_INFORMATION PROVIDED_
-----
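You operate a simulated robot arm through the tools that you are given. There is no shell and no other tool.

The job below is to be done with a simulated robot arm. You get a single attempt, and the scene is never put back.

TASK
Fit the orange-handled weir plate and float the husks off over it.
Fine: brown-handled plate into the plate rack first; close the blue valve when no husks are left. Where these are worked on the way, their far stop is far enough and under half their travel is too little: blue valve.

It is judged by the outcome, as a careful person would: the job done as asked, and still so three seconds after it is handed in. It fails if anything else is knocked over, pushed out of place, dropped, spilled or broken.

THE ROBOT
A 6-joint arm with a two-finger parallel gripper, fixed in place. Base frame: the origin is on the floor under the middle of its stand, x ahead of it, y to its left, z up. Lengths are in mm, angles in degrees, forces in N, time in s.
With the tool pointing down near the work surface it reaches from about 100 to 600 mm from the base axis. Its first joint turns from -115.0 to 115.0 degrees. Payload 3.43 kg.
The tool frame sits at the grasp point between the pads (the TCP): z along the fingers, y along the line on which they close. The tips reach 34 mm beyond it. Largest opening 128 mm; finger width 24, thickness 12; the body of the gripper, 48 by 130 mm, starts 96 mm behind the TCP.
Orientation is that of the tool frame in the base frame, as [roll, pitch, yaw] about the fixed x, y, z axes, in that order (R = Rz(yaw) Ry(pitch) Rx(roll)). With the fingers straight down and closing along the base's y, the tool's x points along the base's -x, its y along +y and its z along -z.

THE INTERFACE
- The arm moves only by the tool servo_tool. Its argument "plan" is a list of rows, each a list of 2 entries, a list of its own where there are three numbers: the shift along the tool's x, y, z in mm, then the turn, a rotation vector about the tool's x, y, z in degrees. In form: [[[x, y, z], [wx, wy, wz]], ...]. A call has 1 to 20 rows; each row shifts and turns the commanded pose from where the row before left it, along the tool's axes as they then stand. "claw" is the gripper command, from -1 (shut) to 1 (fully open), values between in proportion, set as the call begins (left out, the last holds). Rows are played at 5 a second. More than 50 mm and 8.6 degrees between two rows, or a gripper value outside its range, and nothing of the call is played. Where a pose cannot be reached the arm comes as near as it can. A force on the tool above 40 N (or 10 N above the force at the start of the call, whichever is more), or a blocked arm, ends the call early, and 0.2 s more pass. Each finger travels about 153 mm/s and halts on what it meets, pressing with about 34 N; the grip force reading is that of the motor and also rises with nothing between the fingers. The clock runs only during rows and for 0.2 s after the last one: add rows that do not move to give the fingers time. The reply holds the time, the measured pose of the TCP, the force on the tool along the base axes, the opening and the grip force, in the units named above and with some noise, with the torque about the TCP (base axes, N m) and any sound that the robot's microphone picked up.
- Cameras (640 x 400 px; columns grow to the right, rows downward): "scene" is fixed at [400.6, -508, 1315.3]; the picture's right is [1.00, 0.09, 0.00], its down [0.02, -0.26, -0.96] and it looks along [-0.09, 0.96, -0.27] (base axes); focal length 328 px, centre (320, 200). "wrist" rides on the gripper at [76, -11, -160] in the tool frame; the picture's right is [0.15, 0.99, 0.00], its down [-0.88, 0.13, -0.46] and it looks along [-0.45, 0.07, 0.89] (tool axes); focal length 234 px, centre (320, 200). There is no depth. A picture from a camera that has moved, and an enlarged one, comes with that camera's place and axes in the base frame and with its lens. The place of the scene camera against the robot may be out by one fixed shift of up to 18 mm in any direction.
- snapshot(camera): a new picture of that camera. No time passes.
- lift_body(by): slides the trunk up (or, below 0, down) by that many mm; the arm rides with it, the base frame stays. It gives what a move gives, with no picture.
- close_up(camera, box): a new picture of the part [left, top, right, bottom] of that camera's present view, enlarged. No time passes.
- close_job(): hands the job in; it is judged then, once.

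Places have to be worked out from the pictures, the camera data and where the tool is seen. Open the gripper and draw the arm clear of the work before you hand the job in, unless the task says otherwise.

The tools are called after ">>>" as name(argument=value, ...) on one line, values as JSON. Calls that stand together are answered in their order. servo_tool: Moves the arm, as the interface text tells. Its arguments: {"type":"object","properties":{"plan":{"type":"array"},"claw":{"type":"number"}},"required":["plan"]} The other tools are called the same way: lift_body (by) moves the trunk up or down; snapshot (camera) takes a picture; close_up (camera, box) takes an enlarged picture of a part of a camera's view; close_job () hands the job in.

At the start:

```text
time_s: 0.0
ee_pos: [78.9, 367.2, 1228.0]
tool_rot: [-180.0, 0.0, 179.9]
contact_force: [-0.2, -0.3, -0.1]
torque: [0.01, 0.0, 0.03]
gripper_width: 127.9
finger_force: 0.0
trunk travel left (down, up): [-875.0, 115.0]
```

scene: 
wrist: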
-----
_WHAT TO DO_
For the listing above, give the number of lines in which the string "under" occurs, and nothing else.

_EXERCISE RESPONSE_
2